Written problem 1: Show the exact text of the reading passage starting from "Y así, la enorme" and stopping at the end of "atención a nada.".
Written problem 2: Continue the reading passage from where it stops.

====== Reading passage

MONÓLOGOS DE UN HOMBRE CUALQUIERA

09-07-2020

Ni por un minuto olvido

Ni por un minuto olvido

Una vez que has acarreado tu propia agua, conoces el valor que tiene cada gota.

El autor

Hay gente que vive porque el aire es gratis, decía mi abuela. Y es cierto, veo muchos seres humanos que si tuvieran que hacer algún esfuerzo para respirar hace rato que estarían tirados en la cola de algún banco o en la parada de colectivos.

Los mismos seres humanos que postean todo el tiempo cartelitos insistiendo en la necesidad de disfrutar el día, pero que sólo pueden hacerlo cuando ese día tiene alguna connotación de “especial”. Si no, no...

Y así, la enorme pila de días en los que se levantan y van a trabajar, transcurren sin pena ni gloria (hoy estoy a full con las cosas que decía mi abuela) para rematar con alguna cena en silencio, mirando la tele, un pis, lavada de dientes y a la cama.

Nada de lo que tienen vino dado. Todo costó alguna forma de esfuerzo. Desde la cafetera eléctrica, que se llevó el valor de algunas horas de trabajo, hasta la pareja que formaron, que supuso atravesar crisis, hacer concesiones, aprender a convivir.

Pero viven como si una mañana se hubiesen levantado y todo estuviera allí, esperándolos desde siempre.

Y por eso, se tragan el café, chocan los labios de su mujer y se suben al auto, ése que también apareció “por arte de magia” (y ya van tres frases de mi abuela) y se van a laburar sin prestar atención a nada.

Ya he contado alguna vez que “ayer”, cuando tenía once años, vivía en medio del campo en el Sur, en la vivienda adosada a la escuela rural en la cual mi madre era maestra de todos los grados, directora y portera.

La escuelita, emplazada a mitad de camino entre Trevelin y Río Grande (frontera con Chile) estaba a unos cuatrocientos metros de la ruta y carecía de todo aquello que llamamos “servicios”. No agua corriente, no luz eléctrica. Ni piensen en el gas.

La luz se resolvía con velas y faroles a querosene. Pero el agua y la calefacción dependían de ir buscarla a 150 metros a un arroyo la primera y de hachar leña la segunda.

Si bien hachar leña era una tarea difícil para un pibe que apenas superaba el alto del hacha y a pesar de que hacer eso en invierno, con los pies hundidos en la nieve y con 200 abrigos encima, podía ser una tarea compleja, ir a buscar agua era aun peor.

============
====== Collected material

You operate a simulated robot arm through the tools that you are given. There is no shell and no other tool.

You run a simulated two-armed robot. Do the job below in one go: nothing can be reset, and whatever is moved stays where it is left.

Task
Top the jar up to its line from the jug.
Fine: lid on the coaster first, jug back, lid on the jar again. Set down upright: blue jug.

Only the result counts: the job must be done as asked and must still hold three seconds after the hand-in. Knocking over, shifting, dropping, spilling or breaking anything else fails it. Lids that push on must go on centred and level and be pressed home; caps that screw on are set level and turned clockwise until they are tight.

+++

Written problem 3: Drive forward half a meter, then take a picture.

============

Expected output 1:
Y así, la enorme pila de días en los que se levantan y van a trabajar, transcurren sin pena ni gloria (hoy estoy a full con las cosas que decía mi abuela) para rematar con alguna cena en silencio, mirando la tele, un pis, lavada de dientes y a la cama.

Nada de lo que tienen vino dado. Todo costó alguna forma de esfuerzo. Desde la cafetera eléctrica, que se llevó el valor de algunas horas de trabajo, hasta la pareja que formaron, que supuso atravesar crisis, hacer concesiones, aprender a convivir.

Pero viven como si una mañana se hubiesen levantado y todo estuviera allí, esperándolos desde siempre.

Y por eso, se tragan el café, chocan los labios de su mujer y se suben al auto, ése que también apareció “por arte de magia” (y ya van tres frases de mi abuela) y se van a laburar sin prestar atención a nada.

Expected output 2:
Durante el verano, caminaba los 150 metros de campo que nos separaban del arroyo, cargaba los dos bidones de 20 litros y comenzaba la faena de darme impulso con uno de ellos para ir trastabillando arrastrado por el bamboleo del peso que colgaba de mis brazos.

Pero en invierno, el arroyo crecía. No para bien precisamente. Porque el agua que ahora estaba más cerca de mi casa, no alcanzaba la profundidad suficiente en el borde como para poder hundir los bidones.

Botas de goma mediante, chapaleaba en el arroyo hasta llegar al lugar donde podía cargar el agua. Y ya no era posible volver a los tumbos porque el agua dificultaba el paso. Por eso en el invierno era a puro esfuerzo de brazos y piernas, sin ayuda de ningún tipo de inercia que pudiera provocar.

Los pies se enfriaban a tal punto que, una vez que descargaba los bidones, iba a alero (lugar donde se guarda la leña) a mantenerme cerca del fuego para ir recuperándome. Pero no demasiado cerca, o el costo sería lidiar con los sabañones que te salen cuando hacés esos cambios bruscos. Por lo que había que ponerse en un rincón, lejos del fuego, esperando que los pies se descongelaran un poco antes de poder acercarse al hogar para disfrutar del calor de los leños.

Cuando uno habla de “agua” es probable que piensen en “para tomar”. Pero no es así. El agua que acarreaba era usada también para cocinar, para bañarse en un tacho grande que poníamos en la cocina (porque ahí estaba la cocina a leña y era el lugar más cálido de la casa) y hasta para tirar en el inodoro después de cada vez que alguien iba al baño.

Hay algo que puedo asegurar: son muchos, realmente muchos, los litros de agua que hacen falta para todo eso. Y eran muchas, realmente muchas, las veces que había que ir y venir del arroyo cargando los bidones para poder abastecer todo eso.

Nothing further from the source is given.